WASHINGTON, Dec 15: The US Navy has come under attack for sending its old ships for breaking at South Asian yards, including `Alang’ on Gujarat coast in India. Amidst reports that conditions prevailing at ship-breaking yards in India, Pakistan and Bangladesh were environmentally hazardous and harmful to workers, US Senator Barbara Mikulski has urged the Navy to stop sending old ships for breaking in these countries and ensure that similar operations in America are conducted under safe conditions.
The Baltimore Sun, after a survey of the conditions in which workers break up ships along a six-mile stretch of polluted beach at Alang, 40 miles from Bhavnagar in Gujarat, reported dangerous working conditions and non-existent environmental safeguards.
The paper, which also surveyed the yards at Baltimore in the US and other areas, said “American yards, dependent on low-paid Mexican immigrant workers, have sprung up in the ports from Baltimore to Brownsville, Texas, since the Navy began selling off ships at the end of the cold war.”Conditions in India, the paper claimed, are even worse. Workers are killed and maimed and “no one seems to care”.
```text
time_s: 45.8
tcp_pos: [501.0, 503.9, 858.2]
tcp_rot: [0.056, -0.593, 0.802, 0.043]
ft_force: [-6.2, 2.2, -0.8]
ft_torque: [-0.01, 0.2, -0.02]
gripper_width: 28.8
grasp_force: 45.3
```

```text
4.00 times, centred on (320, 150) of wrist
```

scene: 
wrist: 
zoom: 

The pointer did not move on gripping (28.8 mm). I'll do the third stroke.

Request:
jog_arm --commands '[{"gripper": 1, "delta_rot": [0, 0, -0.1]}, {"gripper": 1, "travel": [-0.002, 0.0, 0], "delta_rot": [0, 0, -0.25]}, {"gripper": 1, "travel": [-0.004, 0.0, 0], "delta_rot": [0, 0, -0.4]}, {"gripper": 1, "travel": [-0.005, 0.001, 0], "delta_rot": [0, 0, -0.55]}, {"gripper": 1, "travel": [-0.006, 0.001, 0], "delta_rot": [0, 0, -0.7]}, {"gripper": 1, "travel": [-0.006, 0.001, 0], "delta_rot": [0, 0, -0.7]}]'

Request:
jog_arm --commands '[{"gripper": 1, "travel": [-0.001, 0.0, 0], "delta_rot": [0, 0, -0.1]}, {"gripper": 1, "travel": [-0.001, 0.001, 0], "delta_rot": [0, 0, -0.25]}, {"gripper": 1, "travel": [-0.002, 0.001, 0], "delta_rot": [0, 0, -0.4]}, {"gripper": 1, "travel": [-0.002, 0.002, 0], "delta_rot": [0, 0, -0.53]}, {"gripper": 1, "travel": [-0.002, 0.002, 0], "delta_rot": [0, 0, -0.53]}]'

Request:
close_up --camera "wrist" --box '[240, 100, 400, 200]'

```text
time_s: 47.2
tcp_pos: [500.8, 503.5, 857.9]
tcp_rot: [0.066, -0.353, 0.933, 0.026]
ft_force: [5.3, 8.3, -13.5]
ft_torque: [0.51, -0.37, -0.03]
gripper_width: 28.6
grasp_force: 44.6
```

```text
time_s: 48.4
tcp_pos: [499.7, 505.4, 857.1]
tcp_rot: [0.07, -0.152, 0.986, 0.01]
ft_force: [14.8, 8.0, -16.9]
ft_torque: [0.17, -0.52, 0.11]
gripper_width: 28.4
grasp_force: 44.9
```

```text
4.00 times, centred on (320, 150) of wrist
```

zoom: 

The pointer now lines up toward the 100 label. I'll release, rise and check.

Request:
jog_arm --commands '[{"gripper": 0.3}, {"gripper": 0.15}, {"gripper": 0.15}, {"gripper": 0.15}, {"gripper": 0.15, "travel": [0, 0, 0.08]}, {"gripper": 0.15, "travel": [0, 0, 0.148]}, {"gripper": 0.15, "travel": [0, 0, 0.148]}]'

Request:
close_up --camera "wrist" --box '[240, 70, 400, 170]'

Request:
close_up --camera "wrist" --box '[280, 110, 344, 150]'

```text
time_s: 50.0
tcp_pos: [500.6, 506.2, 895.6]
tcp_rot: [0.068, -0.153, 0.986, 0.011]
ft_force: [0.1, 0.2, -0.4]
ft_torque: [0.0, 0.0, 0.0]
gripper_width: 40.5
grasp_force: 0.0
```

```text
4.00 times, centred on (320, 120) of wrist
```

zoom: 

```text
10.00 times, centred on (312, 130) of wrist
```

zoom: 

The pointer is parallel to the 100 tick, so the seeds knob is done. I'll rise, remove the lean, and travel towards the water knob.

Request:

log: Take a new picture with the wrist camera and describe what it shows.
The Senator, in a statement, expressed concern about export of ships to South Asia where “working conditions are extremely dangerous and environmental regulations virtually non-existent.”
About poor working conditions at the US yards, the paper said defence department made no effort to oversee the scrapping, even though it’s the Navy which owns vessels.
“Labourers have been working in air polluted with asbestos dust. At times they had no respirators and other standard equipments for asbestos work,” the paper said.
The Senator said that the Defence Department must ensure that its old ships are scrapped in a responsible manner. “Let’s see if we can either shut it down or clean it up,” Mikulski said about the scrapping programme.